Before you can buy shoes that fit, you need to measure your feet. Before you can shrink your carbon emissions, you need to measure your carbon footprint.
Your Carbon Footprint describes the annual amount of greenhouse gas emissions you produce, based on the energy you consume, whether you’re an individual, organization, business or country.
Greenhouse gas emissions are gases that retain heat energy in the atmosphere, preventing that energy from radiating into space. The primary greenhouse gas is carbon dioxide (CO2). Methane (CH4) and Nitrogen Oxide (N2O) are the next most significant. These gases are much less prevalent in the atmosphere than is CO2, but their molecular structure enables them to retain more heat than CO2. The global warming potential of these different greenhouse gases are standardized in tonnes (t) of CO2e (see below). For example, over the course of a century, one tonne of methane in the atmosphere will trap the same amount of heat as 25 tonnes of carbon dioxide. One tonne of CH4 is therefore calculated as: 25 t CO2e.
A carbon footprint is typically the sum of three different classes of emissions:
- Scope 1 Emissions: Emissions that come from using fuels under your direct control are considered Scope 1. They come, for example, from burning fossil fuels in vehicles, furnaces, and boilers. Scope 1 emissions can be calculated using fuel consumption data (natural gas bills, gas station receipts/company card tracking) and fuel emissions factors. These factors can be found on the EPA website or in Canada’s National Inventory Report. Scope 1 emissions are the most controllable, therefore are the first place you will look to shrink your carbon footprint.

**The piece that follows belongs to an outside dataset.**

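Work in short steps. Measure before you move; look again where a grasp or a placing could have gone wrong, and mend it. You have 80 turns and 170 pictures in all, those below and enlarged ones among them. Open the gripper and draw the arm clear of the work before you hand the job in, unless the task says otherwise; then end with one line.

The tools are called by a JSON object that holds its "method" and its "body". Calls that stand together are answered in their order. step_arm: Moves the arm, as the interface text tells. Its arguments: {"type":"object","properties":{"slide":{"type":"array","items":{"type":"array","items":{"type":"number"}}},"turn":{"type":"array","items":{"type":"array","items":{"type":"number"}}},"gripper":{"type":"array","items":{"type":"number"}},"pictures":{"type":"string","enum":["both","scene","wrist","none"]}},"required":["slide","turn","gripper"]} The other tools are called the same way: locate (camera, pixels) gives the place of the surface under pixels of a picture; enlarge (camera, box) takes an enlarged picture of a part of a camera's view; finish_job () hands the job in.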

- Scope 2 Emissions: Emissions that come from using energy produced by someone else are considered Scope 2. For example, a coal power plant will produce emissions as a by-product of generating electricity. The emissions are produced at the plant, but you use the electricity at your home or business. For most, Scope 2 emissions come only from using electricity but can also come with purchased heat or steam. Scope 2 emissions are calculated using electricity consumption data from utility bills and region-specific emissions factors, which can be found on the EPA website or in Canada’s National Inventory Report.

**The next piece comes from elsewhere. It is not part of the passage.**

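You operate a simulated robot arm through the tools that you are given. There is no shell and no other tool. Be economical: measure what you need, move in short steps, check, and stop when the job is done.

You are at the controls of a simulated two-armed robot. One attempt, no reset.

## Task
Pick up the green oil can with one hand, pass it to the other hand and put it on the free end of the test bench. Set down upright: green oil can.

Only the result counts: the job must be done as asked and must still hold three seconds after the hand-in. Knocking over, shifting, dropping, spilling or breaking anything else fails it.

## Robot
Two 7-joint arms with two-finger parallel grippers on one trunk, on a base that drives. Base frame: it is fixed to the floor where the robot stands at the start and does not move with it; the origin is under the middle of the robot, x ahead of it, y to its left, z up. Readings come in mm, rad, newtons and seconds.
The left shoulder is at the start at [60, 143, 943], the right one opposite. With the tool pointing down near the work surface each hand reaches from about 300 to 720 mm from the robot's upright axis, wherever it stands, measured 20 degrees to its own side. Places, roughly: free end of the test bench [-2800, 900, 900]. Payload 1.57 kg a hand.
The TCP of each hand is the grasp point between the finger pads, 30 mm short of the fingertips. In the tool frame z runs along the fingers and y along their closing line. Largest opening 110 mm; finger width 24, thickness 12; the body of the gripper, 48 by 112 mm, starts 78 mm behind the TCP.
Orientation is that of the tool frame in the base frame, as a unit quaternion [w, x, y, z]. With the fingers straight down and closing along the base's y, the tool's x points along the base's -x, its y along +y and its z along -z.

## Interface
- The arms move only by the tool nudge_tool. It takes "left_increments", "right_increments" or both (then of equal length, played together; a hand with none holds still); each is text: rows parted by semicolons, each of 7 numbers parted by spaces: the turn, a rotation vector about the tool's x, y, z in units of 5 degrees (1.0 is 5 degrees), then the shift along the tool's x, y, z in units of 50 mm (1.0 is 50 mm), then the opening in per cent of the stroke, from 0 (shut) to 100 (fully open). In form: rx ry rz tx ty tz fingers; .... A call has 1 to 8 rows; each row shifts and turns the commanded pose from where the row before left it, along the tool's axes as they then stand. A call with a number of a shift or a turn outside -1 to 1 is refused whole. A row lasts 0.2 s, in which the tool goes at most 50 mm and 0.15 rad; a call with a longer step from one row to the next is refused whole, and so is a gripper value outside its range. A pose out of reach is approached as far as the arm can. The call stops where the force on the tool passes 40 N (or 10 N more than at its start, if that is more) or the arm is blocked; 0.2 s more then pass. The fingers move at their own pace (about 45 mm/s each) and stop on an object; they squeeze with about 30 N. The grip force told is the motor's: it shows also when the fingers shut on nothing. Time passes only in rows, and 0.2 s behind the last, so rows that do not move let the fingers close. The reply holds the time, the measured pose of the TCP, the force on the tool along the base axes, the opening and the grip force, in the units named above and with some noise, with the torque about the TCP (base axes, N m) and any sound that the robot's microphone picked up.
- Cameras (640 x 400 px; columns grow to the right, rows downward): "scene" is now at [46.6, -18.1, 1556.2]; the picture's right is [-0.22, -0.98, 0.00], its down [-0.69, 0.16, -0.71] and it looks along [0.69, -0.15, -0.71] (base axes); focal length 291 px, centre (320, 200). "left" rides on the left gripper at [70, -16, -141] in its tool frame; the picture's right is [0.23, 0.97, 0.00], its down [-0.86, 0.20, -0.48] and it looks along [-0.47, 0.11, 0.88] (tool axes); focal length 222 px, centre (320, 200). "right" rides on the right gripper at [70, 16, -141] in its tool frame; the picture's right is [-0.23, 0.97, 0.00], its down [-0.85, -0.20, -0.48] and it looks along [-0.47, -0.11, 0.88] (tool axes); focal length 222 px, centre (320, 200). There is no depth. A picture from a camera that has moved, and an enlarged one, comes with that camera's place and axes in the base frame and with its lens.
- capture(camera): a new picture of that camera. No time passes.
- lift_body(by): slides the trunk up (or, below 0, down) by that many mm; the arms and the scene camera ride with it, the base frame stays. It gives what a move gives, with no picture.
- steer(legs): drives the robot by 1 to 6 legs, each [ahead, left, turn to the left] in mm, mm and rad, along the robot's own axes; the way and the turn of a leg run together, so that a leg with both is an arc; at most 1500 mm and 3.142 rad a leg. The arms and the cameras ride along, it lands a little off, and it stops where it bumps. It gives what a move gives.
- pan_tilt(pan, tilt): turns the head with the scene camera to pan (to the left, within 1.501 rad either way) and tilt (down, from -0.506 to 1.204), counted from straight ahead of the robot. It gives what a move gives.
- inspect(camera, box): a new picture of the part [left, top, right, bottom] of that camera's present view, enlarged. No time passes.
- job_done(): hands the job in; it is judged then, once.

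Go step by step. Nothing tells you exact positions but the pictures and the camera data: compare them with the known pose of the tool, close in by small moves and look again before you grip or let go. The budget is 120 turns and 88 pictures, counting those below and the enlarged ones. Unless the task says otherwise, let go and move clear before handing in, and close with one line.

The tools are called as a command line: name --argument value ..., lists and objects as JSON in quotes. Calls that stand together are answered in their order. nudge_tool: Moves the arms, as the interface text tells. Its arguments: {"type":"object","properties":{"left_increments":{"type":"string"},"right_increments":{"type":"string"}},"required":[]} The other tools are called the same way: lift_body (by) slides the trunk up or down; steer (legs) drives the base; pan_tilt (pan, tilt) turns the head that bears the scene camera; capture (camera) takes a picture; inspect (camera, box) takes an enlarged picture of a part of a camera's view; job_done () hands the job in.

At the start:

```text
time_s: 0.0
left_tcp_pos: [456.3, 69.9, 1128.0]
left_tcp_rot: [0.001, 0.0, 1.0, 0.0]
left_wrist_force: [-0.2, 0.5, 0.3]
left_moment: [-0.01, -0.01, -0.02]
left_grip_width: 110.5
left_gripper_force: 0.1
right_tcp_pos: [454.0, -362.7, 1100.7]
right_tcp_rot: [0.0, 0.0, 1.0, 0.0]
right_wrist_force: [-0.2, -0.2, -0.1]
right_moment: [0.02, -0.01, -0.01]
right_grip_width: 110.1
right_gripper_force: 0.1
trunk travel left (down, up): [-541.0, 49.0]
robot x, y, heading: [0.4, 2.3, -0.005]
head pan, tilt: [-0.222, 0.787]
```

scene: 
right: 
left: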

- Scope 3 Emissions: Emissions that are embodied in the products and services you purchase from others, are considered Scope 3. These include emissions from products in a supply chain as well as emissions associated with employee commuting, air, train or bus travel. Scope 3 emissions are much harder to calculate. A detailed analysis is required at each step, working in conjunction with suppliers to determine specific emissions factors in their products. For some Scope 3 emissions, such as commuting or travel, there may be standard emissions factors you can use. More detail on Scope 3 emissions can be found in the GHG Protocol’s Scope 3 guidance.

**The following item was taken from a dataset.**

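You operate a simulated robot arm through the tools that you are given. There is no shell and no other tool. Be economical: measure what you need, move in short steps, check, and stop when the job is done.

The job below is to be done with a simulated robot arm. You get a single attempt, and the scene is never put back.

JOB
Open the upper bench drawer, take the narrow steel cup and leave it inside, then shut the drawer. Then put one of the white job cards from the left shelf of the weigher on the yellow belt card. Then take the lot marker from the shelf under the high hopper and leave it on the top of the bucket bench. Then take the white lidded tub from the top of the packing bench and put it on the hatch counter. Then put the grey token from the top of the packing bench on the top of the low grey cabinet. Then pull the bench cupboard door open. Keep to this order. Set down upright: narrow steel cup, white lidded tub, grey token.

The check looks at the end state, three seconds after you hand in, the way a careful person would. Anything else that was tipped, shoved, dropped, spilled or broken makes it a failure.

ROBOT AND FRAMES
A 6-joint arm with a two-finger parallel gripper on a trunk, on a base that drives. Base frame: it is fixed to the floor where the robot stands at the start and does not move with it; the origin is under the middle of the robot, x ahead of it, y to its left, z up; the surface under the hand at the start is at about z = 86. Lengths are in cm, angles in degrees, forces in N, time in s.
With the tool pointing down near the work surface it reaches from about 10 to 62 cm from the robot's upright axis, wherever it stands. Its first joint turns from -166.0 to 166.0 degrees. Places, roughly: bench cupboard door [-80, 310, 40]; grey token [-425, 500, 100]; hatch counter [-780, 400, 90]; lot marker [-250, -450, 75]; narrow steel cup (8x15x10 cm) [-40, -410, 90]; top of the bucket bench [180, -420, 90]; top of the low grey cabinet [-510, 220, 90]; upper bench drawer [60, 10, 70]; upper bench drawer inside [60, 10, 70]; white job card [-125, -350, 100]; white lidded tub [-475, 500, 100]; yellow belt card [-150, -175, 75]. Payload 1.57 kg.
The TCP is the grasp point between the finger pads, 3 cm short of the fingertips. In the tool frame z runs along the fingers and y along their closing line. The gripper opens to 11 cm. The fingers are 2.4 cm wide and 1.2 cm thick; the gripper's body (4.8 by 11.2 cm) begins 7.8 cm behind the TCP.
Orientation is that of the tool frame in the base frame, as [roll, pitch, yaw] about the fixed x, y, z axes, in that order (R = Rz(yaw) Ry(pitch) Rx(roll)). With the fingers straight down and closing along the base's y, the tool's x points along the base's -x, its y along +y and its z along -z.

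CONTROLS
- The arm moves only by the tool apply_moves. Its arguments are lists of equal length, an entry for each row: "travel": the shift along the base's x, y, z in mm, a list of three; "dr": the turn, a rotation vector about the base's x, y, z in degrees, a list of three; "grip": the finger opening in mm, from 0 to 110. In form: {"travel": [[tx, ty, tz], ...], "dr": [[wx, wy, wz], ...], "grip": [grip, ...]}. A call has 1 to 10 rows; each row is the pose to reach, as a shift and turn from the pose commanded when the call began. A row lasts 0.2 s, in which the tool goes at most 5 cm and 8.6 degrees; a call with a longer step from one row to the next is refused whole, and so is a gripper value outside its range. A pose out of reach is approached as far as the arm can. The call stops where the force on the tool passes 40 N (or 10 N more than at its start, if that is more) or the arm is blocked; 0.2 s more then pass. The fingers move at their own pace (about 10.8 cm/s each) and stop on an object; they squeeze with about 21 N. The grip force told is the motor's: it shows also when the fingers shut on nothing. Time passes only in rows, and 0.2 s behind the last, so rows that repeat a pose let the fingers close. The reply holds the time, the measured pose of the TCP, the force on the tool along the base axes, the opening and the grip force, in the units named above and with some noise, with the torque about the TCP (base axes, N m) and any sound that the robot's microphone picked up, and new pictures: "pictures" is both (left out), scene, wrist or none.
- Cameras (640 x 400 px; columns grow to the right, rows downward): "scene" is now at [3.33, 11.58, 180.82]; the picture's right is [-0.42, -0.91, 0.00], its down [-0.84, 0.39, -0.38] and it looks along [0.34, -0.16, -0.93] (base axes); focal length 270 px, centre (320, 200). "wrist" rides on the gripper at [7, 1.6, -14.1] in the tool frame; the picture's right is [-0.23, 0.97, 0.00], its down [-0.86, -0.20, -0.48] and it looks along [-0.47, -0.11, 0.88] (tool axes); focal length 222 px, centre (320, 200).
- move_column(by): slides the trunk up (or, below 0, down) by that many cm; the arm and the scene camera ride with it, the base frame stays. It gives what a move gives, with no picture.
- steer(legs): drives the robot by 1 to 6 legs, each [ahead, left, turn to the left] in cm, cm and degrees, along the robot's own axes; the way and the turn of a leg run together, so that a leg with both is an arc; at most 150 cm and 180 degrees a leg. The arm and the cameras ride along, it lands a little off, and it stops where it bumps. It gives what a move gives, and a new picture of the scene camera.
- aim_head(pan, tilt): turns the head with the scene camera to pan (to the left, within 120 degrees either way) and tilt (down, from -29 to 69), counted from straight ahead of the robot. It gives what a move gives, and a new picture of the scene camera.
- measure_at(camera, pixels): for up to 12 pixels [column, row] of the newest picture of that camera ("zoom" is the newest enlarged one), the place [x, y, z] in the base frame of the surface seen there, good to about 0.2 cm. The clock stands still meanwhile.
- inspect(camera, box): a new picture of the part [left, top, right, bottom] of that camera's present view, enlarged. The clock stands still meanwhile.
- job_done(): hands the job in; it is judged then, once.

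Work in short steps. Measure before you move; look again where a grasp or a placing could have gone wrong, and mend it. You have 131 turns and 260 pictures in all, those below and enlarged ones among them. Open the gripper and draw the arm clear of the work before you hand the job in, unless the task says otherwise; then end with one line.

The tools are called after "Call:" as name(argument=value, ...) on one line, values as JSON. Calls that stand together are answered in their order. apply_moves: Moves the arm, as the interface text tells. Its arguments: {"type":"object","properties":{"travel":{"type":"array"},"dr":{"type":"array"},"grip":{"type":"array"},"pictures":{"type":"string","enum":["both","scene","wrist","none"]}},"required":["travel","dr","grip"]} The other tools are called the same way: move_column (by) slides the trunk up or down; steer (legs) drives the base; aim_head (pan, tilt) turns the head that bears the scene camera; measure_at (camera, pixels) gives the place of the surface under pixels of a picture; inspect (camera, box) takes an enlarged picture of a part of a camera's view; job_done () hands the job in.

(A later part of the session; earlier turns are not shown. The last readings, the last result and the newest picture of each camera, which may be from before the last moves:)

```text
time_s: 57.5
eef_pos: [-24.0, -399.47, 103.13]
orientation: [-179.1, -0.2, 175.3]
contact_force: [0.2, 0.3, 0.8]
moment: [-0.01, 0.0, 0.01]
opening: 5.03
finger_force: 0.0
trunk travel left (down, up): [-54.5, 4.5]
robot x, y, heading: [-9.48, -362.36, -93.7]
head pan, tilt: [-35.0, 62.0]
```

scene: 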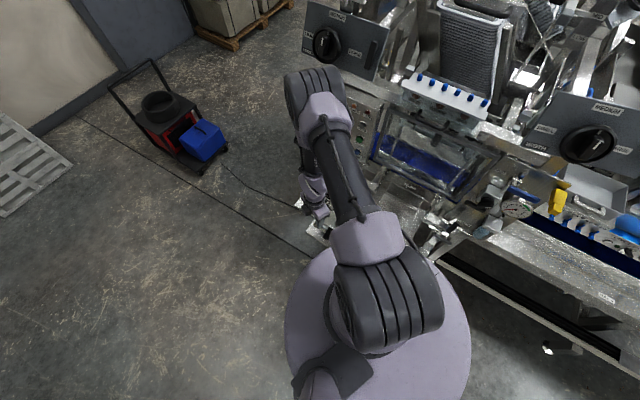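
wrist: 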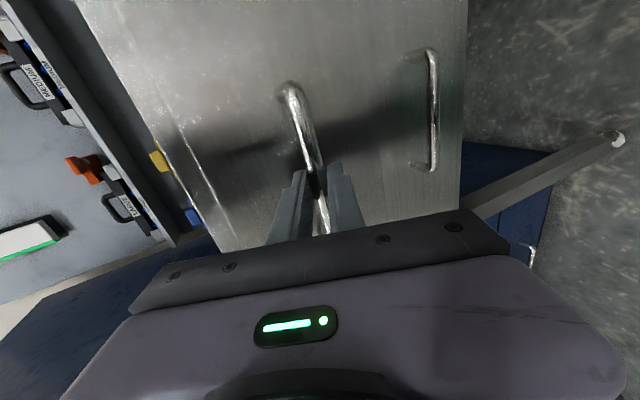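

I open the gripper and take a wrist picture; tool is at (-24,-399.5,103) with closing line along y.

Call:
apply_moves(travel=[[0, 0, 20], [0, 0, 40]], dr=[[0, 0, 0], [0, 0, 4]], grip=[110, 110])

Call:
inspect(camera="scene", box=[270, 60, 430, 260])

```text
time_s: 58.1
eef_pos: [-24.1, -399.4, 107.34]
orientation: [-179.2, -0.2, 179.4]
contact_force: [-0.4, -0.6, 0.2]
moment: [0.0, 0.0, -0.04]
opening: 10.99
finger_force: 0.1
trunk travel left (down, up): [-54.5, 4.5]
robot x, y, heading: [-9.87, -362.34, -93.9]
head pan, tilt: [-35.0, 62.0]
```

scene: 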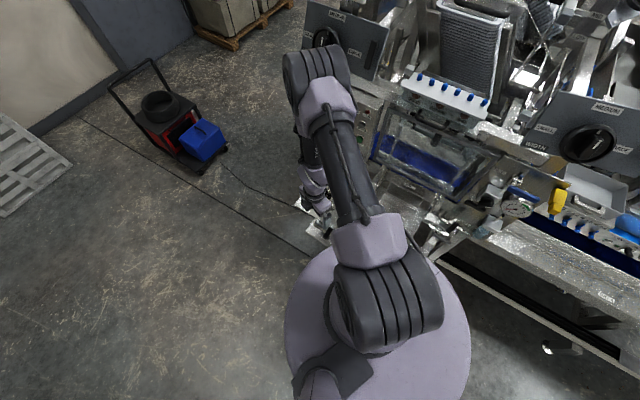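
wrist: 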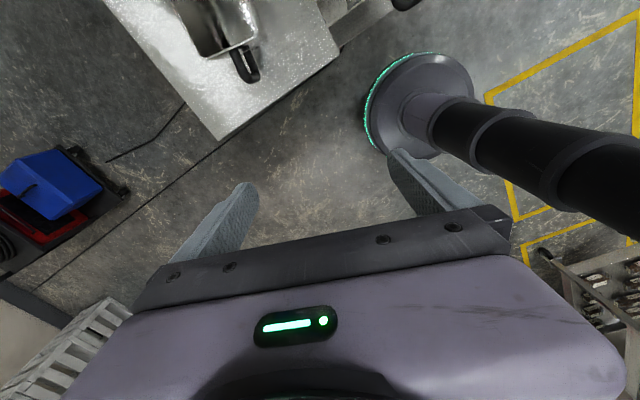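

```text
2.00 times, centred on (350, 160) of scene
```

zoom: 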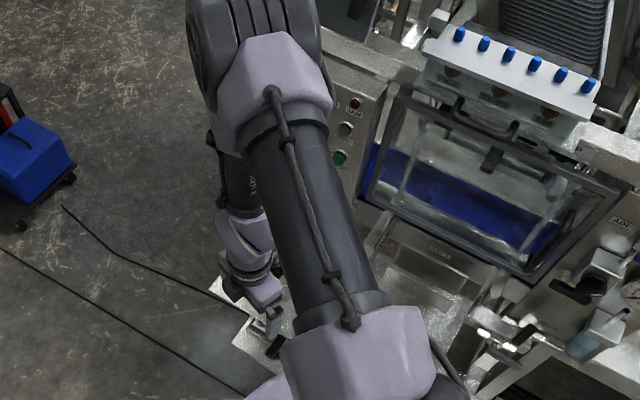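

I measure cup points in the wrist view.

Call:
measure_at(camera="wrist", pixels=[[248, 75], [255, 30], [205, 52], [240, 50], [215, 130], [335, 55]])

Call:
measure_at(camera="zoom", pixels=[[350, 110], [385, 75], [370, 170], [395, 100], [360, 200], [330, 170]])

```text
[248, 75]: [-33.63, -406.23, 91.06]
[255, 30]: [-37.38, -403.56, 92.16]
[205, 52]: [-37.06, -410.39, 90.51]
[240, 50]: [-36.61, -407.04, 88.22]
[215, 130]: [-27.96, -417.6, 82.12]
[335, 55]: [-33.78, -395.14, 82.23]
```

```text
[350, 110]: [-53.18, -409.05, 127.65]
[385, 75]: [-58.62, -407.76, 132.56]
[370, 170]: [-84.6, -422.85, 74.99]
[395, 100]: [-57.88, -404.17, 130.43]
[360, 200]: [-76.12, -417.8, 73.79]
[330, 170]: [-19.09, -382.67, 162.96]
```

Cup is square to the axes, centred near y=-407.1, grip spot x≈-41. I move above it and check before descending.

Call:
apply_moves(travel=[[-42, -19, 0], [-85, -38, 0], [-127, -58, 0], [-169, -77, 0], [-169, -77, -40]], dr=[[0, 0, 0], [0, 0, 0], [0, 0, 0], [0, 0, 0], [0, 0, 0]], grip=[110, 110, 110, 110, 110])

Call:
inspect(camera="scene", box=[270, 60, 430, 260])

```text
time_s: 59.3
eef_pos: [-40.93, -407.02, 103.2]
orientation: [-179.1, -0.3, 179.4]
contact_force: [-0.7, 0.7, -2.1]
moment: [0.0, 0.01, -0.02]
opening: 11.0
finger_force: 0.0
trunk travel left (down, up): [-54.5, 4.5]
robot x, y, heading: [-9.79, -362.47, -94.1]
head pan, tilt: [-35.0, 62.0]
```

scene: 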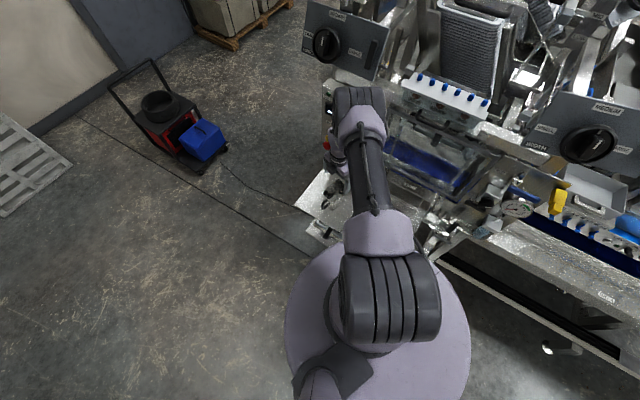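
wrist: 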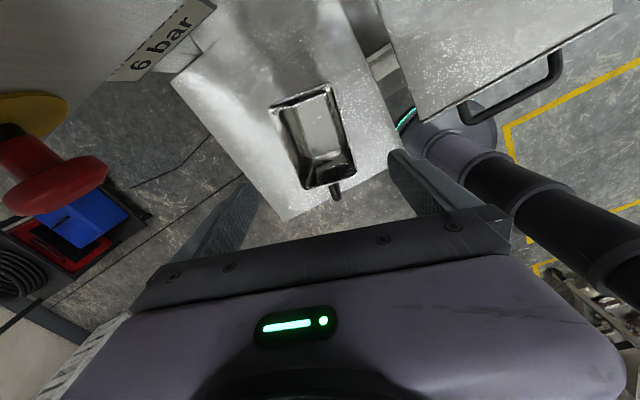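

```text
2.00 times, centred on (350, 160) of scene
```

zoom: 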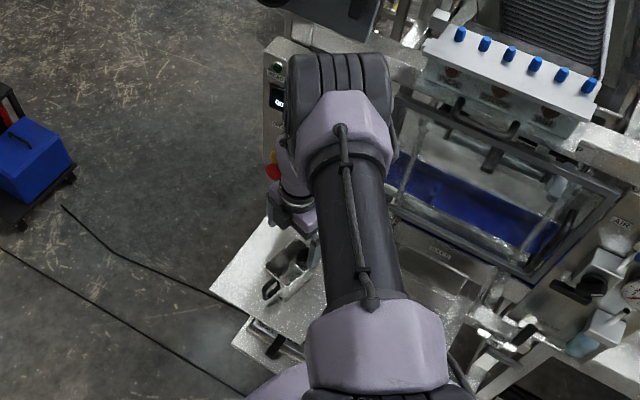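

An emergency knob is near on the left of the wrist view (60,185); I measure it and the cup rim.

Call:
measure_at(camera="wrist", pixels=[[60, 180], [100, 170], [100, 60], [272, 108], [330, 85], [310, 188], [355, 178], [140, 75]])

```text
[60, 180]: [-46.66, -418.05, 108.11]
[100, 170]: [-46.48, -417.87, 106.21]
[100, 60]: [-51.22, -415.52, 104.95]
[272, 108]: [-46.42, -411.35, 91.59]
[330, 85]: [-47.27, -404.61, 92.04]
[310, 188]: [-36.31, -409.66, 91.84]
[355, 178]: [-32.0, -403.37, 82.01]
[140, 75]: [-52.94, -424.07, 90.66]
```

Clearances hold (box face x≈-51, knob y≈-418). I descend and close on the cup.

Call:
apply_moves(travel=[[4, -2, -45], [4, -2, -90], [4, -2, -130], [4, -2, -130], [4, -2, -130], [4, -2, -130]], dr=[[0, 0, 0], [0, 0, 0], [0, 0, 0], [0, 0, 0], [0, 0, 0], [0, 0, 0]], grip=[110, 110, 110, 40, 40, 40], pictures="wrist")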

You will most likely measure your carbon footprint with Scope 1 & 2 emissions. Where standard factors are available, such as for travel, you can also measure Scope 3 emissions. However, Scope 1 and Scope 2 emissions are the most controllable. It is with these, that you will most easily understand the size of your carbon footprint. Once you understand your carbon footprint, it is easiest to shrink it by reducing your Scope 1 and 2 emissions.